▸ SUPPLIED MATERIAL:
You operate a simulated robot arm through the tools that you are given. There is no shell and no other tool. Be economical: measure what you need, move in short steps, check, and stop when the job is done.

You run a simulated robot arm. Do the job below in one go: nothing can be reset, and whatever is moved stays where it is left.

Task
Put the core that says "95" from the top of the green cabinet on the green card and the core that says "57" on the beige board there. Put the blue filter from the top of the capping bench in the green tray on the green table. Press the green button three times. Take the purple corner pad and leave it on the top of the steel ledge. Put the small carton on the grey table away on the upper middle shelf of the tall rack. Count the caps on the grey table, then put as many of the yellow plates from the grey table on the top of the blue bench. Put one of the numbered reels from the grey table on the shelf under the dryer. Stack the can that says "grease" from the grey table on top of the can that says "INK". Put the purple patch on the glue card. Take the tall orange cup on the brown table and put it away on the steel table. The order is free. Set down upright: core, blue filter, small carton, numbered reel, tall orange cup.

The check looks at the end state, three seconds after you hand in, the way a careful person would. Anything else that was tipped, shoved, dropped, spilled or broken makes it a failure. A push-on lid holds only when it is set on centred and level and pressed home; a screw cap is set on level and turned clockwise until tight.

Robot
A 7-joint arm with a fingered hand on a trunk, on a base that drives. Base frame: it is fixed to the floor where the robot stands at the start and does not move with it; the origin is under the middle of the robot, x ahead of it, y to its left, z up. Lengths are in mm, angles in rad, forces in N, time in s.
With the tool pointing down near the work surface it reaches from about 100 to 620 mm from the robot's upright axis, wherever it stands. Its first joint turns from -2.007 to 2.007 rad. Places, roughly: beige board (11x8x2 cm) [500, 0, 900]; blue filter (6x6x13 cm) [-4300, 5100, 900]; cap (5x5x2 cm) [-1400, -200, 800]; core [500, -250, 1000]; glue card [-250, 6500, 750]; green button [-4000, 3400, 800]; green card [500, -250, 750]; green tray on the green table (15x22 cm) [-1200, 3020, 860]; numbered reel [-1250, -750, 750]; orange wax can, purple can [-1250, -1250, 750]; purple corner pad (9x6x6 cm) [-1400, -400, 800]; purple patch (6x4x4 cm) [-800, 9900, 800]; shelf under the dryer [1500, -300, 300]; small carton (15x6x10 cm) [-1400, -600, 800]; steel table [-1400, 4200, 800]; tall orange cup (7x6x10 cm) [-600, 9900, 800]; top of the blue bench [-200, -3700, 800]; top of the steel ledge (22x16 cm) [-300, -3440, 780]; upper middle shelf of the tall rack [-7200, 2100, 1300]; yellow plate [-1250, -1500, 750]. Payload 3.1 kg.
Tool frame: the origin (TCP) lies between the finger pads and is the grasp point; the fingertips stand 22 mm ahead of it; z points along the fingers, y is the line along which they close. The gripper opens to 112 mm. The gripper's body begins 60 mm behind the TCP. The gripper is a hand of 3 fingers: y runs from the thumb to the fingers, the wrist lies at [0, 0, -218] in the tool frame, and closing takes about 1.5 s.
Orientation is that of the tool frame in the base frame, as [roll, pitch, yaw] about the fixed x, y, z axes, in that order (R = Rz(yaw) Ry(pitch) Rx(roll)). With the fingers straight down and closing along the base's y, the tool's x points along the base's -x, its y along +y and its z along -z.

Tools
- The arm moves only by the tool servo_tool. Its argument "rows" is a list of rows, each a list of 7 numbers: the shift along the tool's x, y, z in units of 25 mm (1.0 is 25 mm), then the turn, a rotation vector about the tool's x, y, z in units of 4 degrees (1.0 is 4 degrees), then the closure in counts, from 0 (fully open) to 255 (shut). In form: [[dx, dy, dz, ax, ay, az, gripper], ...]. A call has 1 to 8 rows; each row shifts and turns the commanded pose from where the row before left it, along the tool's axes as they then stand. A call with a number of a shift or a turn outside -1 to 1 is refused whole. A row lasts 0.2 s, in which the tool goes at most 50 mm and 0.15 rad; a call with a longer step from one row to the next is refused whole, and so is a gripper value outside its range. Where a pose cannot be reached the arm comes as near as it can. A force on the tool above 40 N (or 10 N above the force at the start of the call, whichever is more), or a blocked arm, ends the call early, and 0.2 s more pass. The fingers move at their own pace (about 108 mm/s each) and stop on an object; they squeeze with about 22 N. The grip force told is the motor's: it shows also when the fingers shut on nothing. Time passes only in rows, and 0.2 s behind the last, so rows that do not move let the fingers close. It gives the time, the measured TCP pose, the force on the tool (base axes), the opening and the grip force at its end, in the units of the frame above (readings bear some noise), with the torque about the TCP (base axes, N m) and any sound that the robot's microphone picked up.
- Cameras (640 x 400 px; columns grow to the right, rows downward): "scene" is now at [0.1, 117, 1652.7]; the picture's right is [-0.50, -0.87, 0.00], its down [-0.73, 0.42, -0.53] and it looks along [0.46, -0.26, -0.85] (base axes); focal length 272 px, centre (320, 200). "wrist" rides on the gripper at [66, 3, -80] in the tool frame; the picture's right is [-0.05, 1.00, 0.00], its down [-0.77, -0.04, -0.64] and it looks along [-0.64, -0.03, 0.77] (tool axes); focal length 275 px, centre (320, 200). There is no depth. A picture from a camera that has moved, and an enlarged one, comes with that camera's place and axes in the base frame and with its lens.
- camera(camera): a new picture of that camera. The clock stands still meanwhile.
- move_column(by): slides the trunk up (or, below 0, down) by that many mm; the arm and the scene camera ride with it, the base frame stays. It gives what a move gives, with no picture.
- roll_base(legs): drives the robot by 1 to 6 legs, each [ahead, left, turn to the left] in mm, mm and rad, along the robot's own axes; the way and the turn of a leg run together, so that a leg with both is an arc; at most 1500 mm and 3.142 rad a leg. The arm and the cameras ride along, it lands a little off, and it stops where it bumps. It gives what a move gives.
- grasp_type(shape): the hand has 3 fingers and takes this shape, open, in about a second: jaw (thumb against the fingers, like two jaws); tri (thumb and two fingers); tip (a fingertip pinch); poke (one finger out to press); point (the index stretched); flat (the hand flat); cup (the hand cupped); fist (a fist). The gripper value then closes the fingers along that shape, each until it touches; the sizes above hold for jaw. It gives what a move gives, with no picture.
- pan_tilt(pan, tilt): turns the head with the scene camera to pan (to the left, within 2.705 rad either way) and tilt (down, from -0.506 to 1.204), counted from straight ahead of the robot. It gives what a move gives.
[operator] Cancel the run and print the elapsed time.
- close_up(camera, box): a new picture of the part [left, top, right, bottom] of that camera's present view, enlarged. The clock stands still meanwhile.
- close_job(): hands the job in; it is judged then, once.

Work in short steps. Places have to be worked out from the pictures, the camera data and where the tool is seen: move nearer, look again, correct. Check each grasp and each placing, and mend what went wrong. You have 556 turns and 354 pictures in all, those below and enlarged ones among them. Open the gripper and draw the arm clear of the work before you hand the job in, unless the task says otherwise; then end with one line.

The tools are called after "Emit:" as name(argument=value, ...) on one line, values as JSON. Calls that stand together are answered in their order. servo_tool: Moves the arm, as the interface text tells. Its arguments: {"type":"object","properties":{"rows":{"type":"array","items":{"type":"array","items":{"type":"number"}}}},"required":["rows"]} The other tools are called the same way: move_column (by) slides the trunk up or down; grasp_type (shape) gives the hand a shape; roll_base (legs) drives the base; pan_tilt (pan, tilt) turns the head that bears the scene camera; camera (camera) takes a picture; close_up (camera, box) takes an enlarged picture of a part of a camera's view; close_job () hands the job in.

▸ WHAT YOU SHOULD DO: Copy out the whole listing exactly. Put a running number in front of each line and drop blank lines.

▸ REPLY TO THE EXERCISE:
1. You operate a simulated robot arm through the tools that you are given. There is no shell and no other tool. Be economical: measure what you need, move in short steps, check, and stop when the job is done.
2. You run a simulated robot arm. Do the job below in one go: nothing can be reset, and whatever is moved stays where it is left.
3. Task
4. Put the core that says "95" from the top of the green cabinet on the green card and the core that says "57" on the beige board there. Put the blue filter from the top of the capping bench in the green tray on the green table. Press the green button three times. Take the purple corner pad and leave it on the top of the steel ledge. Put the small carton on the grey table away on the upper middle shelf of the tall rack. Count the caps on the grey table, then put as many of the yellow plates from the grey table on the top of the blue bench. Put one of the numbered reels from the grey table on the shelf under the dryer. Stack the can that says "grease" from the grey table on top of the can that says "INK". Put the purple patch on the glue card. Take the tall orange cup on the brown table and put it away on the steel table. The order is free. Set down upright: core, blue filter, small carton, numbered reel, tall orange cup.
5. The check looks at the end state, three seconds after you hand in, the way a careful person would. Anything else that was tipped, shoved, dropped, spilled or broken makes it a failure. A push-on lid holds only when it is set on centred and level and pressed home; a screw cap is set on level and turned clockwise until tight.
6. Robot
7. A 7-joint arm with a fingered hand on a trunk, on a base that drives. Base frame: it is fixed to the floor where the robot stands at the start and does not move with it; the origin is under the middle of the robot, x ahead of it, y to its left, z up. Lengths are in mm, angles in rad, forces in N, time in s.
8. With the tool pointing down near the work surface it reaches from about 100 to 620 mm from the robot's upright axis, wherever it stands. Its first joint turns from -2.007 to 2.007 rad. Places, roughly: beige board (11x8x2 cm) [500, 0, 900]; blue filter (6x6x13 cm) [-4300, 5100, 900]; cap (5x5x2 cm) [-1400, -200, 800]; core [500, -250, 1000]; glue card [-250, 6500, 750]; green button [-4000, 3400, 800]; green card [500, -250, 750]; green tray on the green table (15x22 cm) [-1200, 3020, 860]; numbered reel [-1250, -750, 750]; orange wax can, purple can [-1250, -1250, 750]; purple corner pad (9x6x6 cm) [-1400, -400, 800]; purple patch (6x4x4 cm) [-800, 9900, 800]; shelf under the dryer [1500, -300, 300]; small carton (15x6x10 cm) [-1400, -600, 800]; steel table [-1400, 4200, 800]; tall orange cup (7x6x10 cm) [-600, 9900, 800]; top of the blue bench [-200, -3700, 800]; top of the steel ledge (22x16 cm) [-300, -3440, 780]; upper middle shelf of the tall rack [-7200, 2100, 1300]; yellow plate [-1250, -1500, 750]. Payload 3.1 kg.
9. Tool frame: the origin (TCP) lies between the finger pads and is the grasp point; the fingertips stand 22 mm ahead of it; z points along the fingers, y is the line along which they close. The gripper opens to 112 mm. The gripper's body begins 60 mm behind the TCP. The gripper is a hand of 3 fingers: y runs from the thumb to the fingers, the wrist lies at [0, 0, -218] in the tool frame, and closing takes about 1.5 s.
10. Orientation is that of the tool frame in the base frame, as [roll, pitch, yaw] about the fixed x, y, z axes, in that order (R = Rz(yaw) Ry(pitch) Rx(roll)). With the fingers straight down and closing along the base's y, the tool's x points along the base's -x, its y along +y and its z along -z.
11. Tools
12. - The arm moves only by the tool servo_tool. Its argument "rows" is a list of rows, each a list of 7 numbers: the shift along the tool's x, y, z in units of 25 mm (1.0 is 25 mm), then the turn, a rotation vector about the tool's x, y, z in units of 4 degrees (1.0 is 4 degrees), then the closure in counts, from 0 (fully open) to 255 (shut). In form: [[dx, dy, dz, ax, ay, az, gripper], ...]. A call has 1 to 8 rows; each row shifts and turns the commanded pose from where the row before left it, along the tool's axes as they then stand. A call with a number of a shift or a turn outside -1 to 1 is refused whole. A row lasts 0.2 s, in which the tool goes at most 50 mm and 0.15 rad; a call with a longer step from one row to the next is refused whole, and so is a gripper value outside its range. Where a pose cannot be reached the arm comes as near as it can. A force on the tool above 40 N (or 10 N above the force at the start of the call, whichever is more), or a blocked arm, ends the call early, and 0.2 s more pass. The fingers move at their own pace (about 108 mm/s each) and stop on an object; they squeeze with about 22 N. The grip force told is the motor's: it shows also when the fingers shut on nothing. Time passes only in rows, and 0.2 s behind the last, so rows that do not move let the fingers close. It gives the time, the measured TCP pose, the force on the tool (base axes), the opening and the grip force at its end, in the units of the frame above (readings bear some noise), with the torque about the TCP (base axes, N m) and any sound that the robot's microphone picked up.
13. - Cameras (640 x 400 px; columns grow to the right, rows downward): "scene" is now at [0.1, 117, 1652.7]; the picture's right is [-0.50, -0.87, 0.00], its down [-0.73, 0.42, -0.53] and it looks along [0.46, -0.26, -0.85] (base axes); focal length 272 px, centre (320, 200). "wrist" rides on the gripper at [66, 3, -80] in the tool frame; the picture's right is [-0.05, 1.00, 0.00], its down [-0.77, -0.04, -0.64] and it looks along [-0.64, -0.03, 0.77] (tool axes); focal length 275 px, centre (320, 200). There is no depth. A picture from a camera that has moved, and an enlarged one, comes with that camera's place and axes in the base frame and with its lens.
14. - camera(camera): a new picture of that camera. The clock stands still meanwhile.
15. - move_column(by): slides the trunk up (or, below 0, down) by that many mm; the arm and the scene camera ride with it, the base frame stays. It gives what a move gives, with no picture.
16. - roll_base(legs): drives the robot by 1 to 6 legs, each [ahead, left, turn to the left] in mm, mm and rad, along the robot's own axes; the way and the turn of a leg run together, so that a leg with both is an arc; at most 1500 mm and 3.142 rad a leg. The arm and the cameras ride along, it lands a little off, and it stops where it bumps. It gives what a move gives.
17. - grasp_type(shape): the hand has 3 fingers and takes this shape, open, in about a second: jaw (thumb against the fingers, like two jaws); tri (thumb and two fingers); tip (a fingertip pinch); poke (one finger out to press); point (the index stretched); flat (the hand flat); cup (the hand cupped); fist (a fist). The gripper value then closes the fingers along that shape, each until it touches; the sizes above hold for jaw. It gives what a move gives, with no picture.
18. - pan_tilt(pan, tilt): turns the head with the scene camera to pan (to the left, within 2.705 rad either way) and tilt (down, from -0.506 to 1.204), counted from straight ahead of the robot. It gives what a move gives.
19. [operator] Cancel the run and print the elapsed time.
20. - close_up(camera, box): a new picture of the part [left, top, right, bottom] of that camera's present view, enlarged. The clock stands still meanwhile.
21. - close_job(): hands the job in; it is judged then, once.
22. Work in short steps. Places have to be worked out from the pictures, the camera data and where the tool is seen: move nearer, look again, correct. Check each grasp and each placing, and mend what went wrong. You have 556 turns and 354 pictures in all, those below and enlarged ones among them. Open the gripper and draw the arm clear of the work before you hand the job in, unless the task says otherwise; then end with one line.
23. The tools are called after "Emit:" as name(argument=value, ...) on one line, values as JSON. Calls that stand together are answered in their order. servo_tool: Moves the arm, as the interface text tells. Its arguments: {"type":"object","properties":{"rows":{"type":"array","items":{"type":"array","items":{"type":"number"}}}},"required":["rows"]} The other tools are called the same way: move_column (by) slides the trunk up or down; grasp_type (shape) gives the hand a shape; roll_base (legs) drives the base; pan_tilt (pan, tilt) turns the head that bears the scene camera; camera (camera) takes a picture; close_up (camera, box) takes an enlarged picture of a part of a camera's view; close_job () hands the job in.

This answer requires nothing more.